<<<<

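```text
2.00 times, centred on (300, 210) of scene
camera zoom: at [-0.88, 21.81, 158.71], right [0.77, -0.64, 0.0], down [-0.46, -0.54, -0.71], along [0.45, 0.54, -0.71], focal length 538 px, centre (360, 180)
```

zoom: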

>>>>
<<<<

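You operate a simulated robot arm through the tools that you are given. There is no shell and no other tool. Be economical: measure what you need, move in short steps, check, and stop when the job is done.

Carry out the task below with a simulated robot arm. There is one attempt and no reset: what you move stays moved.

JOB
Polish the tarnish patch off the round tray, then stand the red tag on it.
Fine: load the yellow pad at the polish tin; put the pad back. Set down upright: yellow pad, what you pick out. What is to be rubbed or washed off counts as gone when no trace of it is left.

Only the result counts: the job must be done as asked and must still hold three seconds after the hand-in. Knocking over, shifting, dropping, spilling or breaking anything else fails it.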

>>>>

Find the lines above that contain the word "down" and collect them.

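camera zoom: at [-0.88, 21.81, 158.71], right [0.77, -0.64, 0.0], down [-0.46, -0.54, -0.71], along [0.45, 0.54, -0.71], focal length 538 px, centre (360, 180)
Fine: load the yellow pad at the polish tin; put the pad back. Set down upright: yellow pad, what you pick out. What is to be rubbed or washed off counts as gone when no trace of it is left.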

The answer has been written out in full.